A major hurdle in our defense was that I was able to answer “No” to using hard drugs, smoking tobacco and owning a stock pile of guns; an obviously common combination of traits among DVD shippers. I understand the seriousness of ignoring international rights and laws concerning ownership of material, but I doubt our little shoebox of Dick Van Dyke and Roseanne TV shows, could ever resemble the seeds of an underworld duplicating empire.
The prosecutors’ report read back to me in English though turned out to be a most interesting cultural comment concerning Mexican family life. The gist of our story translated through our interpreter was that we had decided to live in Mexico and after obtaining immigration status, had our family send down some of our DVD collection since the English languaged movies through local cable were few and far between.
His interpretation of my words through his personal views on family and life combined with my interpreter’s Mexican/American influence when translating created the most interesting result. This was in fact a very serious Federal Court document and yet the inaccurate translation when read back to me was so compelling a piece of cultural literature, I signed it anyway.

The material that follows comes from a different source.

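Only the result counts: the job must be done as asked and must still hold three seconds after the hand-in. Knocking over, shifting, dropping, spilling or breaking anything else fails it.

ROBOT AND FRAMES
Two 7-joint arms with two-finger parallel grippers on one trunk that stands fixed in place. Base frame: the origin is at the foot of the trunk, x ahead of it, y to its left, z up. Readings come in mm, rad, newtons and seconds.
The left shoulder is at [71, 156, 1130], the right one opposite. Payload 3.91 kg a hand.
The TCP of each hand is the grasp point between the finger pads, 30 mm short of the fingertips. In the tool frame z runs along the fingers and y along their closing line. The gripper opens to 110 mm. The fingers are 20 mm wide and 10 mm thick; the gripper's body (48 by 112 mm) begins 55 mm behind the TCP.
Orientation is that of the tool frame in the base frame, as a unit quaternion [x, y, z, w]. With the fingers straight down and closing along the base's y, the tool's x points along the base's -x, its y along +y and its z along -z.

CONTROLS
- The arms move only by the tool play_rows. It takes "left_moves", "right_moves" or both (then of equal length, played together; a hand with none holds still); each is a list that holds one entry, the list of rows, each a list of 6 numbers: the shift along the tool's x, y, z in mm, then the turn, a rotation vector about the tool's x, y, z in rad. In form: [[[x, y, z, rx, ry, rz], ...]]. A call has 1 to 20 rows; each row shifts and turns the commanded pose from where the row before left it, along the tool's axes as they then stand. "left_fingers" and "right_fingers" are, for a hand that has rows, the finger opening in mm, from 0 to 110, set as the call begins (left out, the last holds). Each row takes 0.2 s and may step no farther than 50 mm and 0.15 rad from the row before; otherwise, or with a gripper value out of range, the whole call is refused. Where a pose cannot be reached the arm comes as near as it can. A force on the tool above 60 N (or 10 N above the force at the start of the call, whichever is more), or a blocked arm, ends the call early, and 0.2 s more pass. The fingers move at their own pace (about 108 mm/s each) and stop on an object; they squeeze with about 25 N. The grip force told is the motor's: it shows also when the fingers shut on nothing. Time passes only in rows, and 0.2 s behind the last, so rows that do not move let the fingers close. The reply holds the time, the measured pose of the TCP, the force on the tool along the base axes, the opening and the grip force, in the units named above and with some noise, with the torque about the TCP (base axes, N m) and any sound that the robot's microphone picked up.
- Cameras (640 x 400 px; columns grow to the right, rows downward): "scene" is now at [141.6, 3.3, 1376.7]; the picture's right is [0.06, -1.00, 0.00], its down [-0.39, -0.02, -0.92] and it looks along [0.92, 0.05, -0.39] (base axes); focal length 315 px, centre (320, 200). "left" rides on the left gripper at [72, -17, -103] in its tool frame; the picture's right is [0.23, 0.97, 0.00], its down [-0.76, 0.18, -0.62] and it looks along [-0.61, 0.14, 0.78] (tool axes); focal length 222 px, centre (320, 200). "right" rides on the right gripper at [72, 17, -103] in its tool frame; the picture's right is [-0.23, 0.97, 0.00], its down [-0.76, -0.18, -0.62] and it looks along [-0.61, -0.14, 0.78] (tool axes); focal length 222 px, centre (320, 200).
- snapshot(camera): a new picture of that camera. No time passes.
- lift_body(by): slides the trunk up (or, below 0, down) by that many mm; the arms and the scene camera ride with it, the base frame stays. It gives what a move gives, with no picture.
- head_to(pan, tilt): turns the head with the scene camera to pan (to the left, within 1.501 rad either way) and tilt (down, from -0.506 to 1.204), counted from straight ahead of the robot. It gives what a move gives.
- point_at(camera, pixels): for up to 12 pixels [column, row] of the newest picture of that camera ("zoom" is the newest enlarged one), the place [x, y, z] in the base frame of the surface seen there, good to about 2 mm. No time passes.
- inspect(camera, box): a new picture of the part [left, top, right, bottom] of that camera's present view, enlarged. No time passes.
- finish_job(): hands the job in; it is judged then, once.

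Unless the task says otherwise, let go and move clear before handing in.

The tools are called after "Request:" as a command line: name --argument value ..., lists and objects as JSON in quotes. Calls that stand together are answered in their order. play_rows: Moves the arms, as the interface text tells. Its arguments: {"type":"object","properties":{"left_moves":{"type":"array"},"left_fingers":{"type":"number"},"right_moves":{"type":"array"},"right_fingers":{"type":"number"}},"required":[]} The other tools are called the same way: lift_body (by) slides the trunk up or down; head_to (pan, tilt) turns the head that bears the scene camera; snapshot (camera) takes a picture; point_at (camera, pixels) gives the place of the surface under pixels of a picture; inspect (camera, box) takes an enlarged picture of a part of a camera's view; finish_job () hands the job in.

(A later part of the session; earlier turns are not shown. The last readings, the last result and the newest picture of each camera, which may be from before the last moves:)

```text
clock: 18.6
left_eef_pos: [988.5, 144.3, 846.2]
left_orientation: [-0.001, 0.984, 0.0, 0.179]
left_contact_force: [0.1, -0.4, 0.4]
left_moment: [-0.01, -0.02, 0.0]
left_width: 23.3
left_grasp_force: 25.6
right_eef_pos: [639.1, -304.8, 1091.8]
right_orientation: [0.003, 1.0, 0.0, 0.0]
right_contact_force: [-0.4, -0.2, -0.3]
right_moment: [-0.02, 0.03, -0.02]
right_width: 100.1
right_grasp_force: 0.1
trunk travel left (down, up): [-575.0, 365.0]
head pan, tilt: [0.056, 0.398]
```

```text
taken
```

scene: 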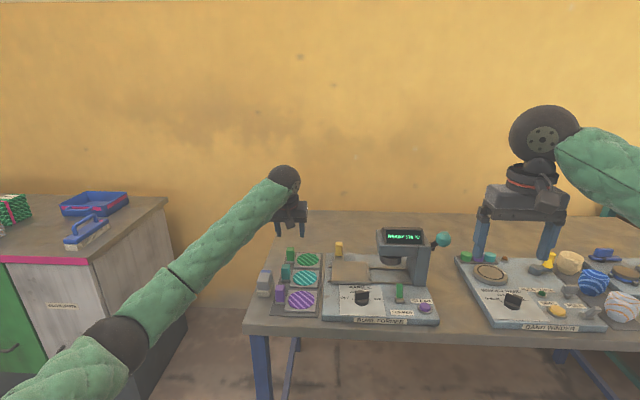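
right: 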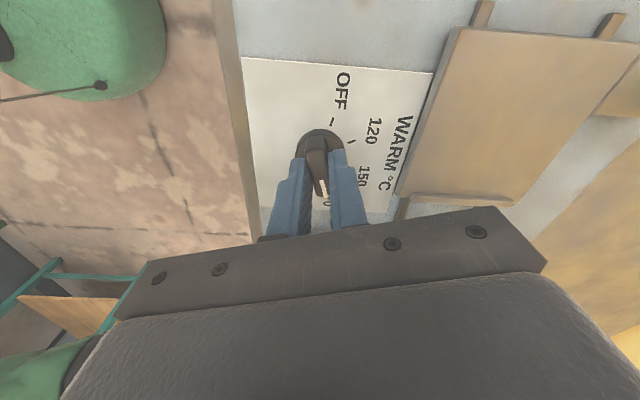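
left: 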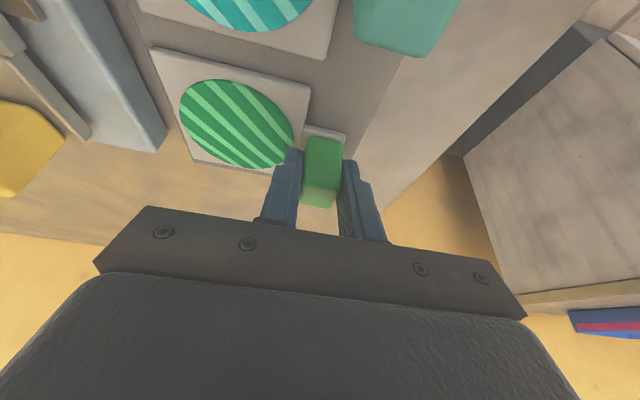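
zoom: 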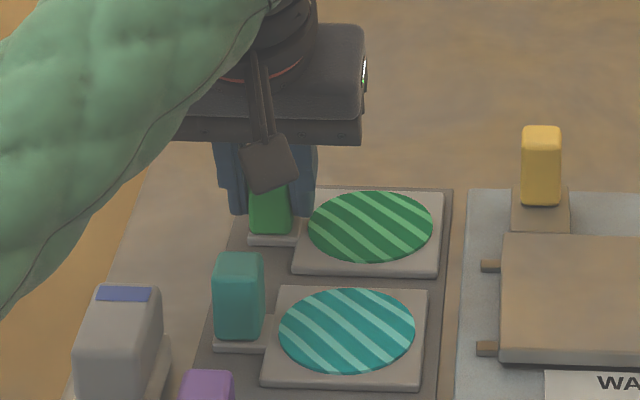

It spoke of a sad, childless couple living with no family around them to keep them occupied and entertained. His report went on to describe a lonely life of retirement that needed to be filled with English movies as consolation to being without a large riotous family and grandkids. We were found not guilty of trying to import and then engage in copying movies for sale. He seemed to pity us our solitary life and said Customs would only confiscate fifteen DVDs.
The five-hour excursion into the inner workings of the Mexican Mind and law enforcement afforded me a sense of peace actually, alleviating unfounded fears of reasonless persecution, or unwarranted police interaction and establishing a greater appreciation of what they have to work with. After seeing the machine in motion, I feel any success on their part is to be applauded. We sat in a small room occupied by four employees sharing candy bars, coffee and their lives. It did take five hours, but now that I think about what could have happened in my old country, I have no regrets, negative opinions, or complaints. Enjoy my John Wayne collection.